On March 24, 2016 the board of directors of PartnerRe announced the appointment of John Elkann as Chairman of the board and Emmanuel Clarke as President and Chief Executive Officer. At that date the board of directors of PartnerRe, besides the Chairman and Chief Executive Officer, is composed of Enrico Vellano, Brian Dowd and Patrick Thiele.

Sale of Almacantar and investment funds to Partner Re

On March 24, 2016 EXOR S.A. reached an agreement to sell its investment in Almacantar (approximately 36% of share capital) to Partner Reinsurance Company Ltd., a 100%-owned subsidiary of PartnerRe. The transaction was closed on April 8, 2016 upon receipt of £382.7 million.

In April 2016 EXOR S.A. also sold a number of its financial investments to the PartnerRe Group, mainly third party funds, for approximately $190 million.

The transactions aim to improve the diversification of the investments held by PartnerRe by introducing real estate as a new asset class, without changing the overall risk profile of its portfolio. EXOR will apply the entire proceeds from these transactions to reduce its debt.

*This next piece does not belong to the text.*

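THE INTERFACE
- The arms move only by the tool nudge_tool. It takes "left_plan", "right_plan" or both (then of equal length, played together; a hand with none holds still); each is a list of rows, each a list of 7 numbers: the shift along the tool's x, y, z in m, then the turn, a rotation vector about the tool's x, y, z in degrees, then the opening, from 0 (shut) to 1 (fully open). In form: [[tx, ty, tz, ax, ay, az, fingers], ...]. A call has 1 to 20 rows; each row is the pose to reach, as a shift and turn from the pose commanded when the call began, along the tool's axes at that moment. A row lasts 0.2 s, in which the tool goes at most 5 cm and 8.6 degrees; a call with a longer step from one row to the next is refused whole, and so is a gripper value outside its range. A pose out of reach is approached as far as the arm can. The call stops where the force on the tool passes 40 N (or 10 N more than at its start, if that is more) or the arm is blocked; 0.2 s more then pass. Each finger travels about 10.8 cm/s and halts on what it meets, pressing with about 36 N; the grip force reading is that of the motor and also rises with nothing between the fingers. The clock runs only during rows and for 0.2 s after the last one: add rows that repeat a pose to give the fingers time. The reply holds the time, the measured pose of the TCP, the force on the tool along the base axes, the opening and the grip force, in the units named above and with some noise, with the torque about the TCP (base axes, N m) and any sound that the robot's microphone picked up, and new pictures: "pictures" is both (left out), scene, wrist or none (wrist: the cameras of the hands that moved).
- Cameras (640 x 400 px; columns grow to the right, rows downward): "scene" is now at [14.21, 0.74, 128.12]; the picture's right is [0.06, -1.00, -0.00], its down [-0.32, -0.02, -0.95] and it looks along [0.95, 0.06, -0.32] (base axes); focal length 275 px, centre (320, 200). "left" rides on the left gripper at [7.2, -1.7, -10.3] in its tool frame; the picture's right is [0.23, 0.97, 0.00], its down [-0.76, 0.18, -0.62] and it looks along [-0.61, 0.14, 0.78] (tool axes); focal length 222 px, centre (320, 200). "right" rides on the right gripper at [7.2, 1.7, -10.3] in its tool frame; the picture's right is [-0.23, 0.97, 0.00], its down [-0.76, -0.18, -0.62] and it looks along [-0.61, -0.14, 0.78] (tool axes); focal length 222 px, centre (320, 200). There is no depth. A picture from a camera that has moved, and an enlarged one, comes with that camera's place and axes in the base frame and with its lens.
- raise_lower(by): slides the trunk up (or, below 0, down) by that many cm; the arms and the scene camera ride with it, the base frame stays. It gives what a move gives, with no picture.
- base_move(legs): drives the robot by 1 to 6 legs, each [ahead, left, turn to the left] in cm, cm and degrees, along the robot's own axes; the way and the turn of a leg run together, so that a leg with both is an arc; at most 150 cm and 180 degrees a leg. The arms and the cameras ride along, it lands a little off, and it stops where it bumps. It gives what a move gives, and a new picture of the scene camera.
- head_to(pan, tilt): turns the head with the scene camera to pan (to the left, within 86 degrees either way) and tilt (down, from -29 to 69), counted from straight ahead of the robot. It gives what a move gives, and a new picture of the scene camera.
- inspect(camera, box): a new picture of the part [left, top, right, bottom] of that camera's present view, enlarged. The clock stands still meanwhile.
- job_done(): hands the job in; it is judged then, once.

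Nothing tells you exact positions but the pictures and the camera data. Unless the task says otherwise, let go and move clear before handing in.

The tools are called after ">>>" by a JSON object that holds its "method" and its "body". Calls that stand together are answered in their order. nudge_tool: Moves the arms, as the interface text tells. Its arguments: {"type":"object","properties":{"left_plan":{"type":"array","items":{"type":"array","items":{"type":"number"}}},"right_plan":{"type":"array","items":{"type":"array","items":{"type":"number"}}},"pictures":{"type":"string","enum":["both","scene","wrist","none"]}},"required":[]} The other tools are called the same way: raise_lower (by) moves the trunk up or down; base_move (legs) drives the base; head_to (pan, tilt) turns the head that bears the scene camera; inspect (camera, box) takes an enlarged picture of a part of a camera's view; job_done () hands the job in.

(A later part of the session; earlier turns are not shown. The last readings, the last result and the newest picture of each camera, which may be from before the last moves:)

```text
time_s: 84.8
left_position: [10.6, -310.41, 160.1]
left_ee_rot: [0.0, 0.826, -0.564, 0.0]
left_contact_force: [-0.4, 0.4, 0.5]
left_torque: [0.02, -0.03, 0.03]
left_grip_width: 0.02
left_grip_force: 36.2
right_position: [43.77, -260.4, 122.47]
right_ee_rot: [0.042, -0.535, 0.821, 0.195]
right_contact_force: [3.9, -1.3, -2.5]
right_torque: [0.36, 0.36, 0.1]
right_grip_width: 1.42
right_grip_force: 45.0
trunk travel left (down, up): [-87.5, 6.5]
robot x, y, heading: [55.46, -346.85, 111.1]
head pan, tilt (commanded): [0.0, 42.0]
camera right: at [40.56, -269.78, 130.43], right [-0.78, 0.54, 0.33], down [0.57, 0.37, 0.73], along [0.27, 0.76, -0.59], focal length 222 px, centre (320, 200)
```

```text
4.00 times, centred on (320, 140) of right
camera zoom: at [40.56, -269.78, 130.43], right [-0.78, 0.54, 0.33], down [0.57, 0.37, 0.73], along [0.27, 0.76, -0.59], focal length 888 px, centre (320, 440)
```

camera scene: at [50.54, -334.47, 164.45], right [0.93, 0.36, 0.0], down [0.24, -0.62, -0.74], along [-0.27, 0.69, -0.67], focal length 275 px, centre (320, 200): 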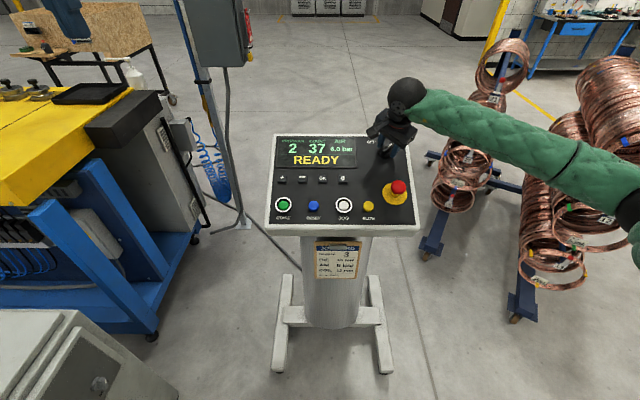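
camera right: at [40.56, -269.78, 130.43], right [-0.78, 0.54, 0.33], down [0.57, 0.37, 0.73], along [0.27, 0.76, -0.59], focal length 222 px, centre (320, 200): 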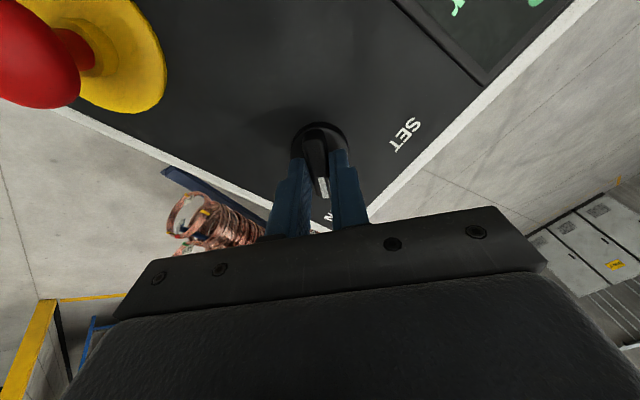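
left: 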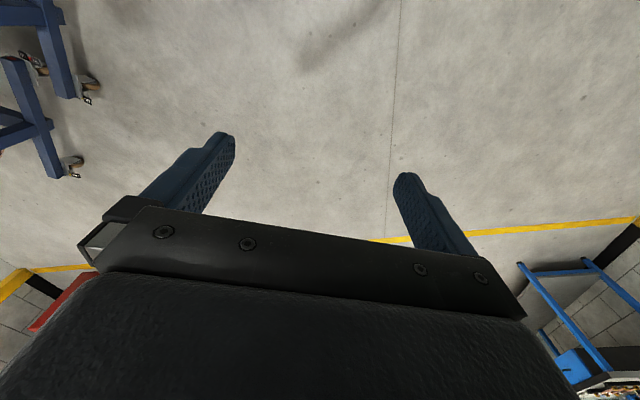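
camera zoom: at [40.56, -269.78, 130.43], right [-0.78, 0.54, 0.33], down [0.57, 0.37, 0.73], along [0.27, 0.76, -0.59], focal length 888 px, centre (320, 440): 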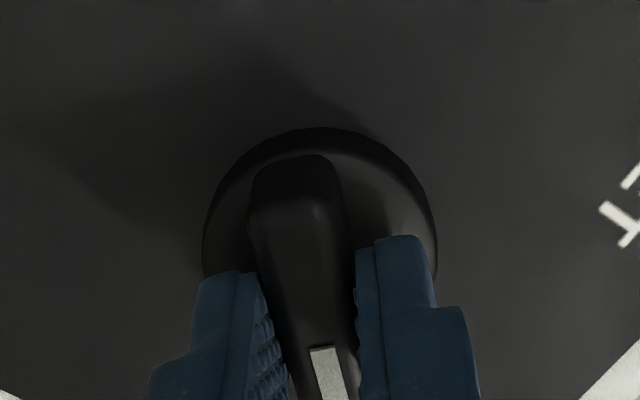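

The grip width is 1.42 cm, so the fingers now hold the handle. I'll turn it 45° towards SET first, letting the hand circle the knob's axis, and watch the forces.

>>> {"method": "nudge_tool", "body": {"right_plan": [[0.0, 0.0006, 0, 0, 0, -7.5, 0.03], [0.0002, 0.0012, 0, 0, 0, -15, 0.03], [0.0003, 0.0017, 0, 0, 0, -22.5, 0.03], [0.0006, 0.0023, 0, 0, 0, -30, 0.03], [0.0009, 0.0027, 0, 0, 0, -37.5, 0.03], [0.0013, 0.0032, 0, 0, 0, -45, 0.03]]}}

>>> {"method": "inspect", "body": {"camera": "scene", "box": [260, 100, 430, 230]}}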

Dividends and distributions of reserves to be received during the 2016

The dividends and distributions of reserves already approved or proposed by some investment holdings are as follows:

Investee company Share
of shares
Per share (€)
CNH Industrial N.V. ordinary 366,927,900 0.13   47.7  
PartnerRe Ltd ordinary 2,524,664 3.42 (a) 8.6 (a)
Ferrari N.V. ordinary 44,435,280 0.46   20.4 (b)
Emittenti Titoli S.p.A. ordinary 527,000 7.53   4.0  
EXOR S.p.A.'s share of dividends         80.7  
Banca Leonardo S.p.A. ordinary 45,459,968 0.20   9.1  
PartnerRe Ltd ordinary 2,201,062 3.42 (c) 7.5 (c)
EXOR S.A.'s share of dividends         16.6  
a) Dividends are fully collected, including extraordinary dividends of $3 per share, for a total of $7.6 million (€6.7 million). (b) Drawn from the share premium reserve. (c) Dividends are fully collected, including extraordinary dividends of $3 per share, for a total of $6.6 million (€5.9 million).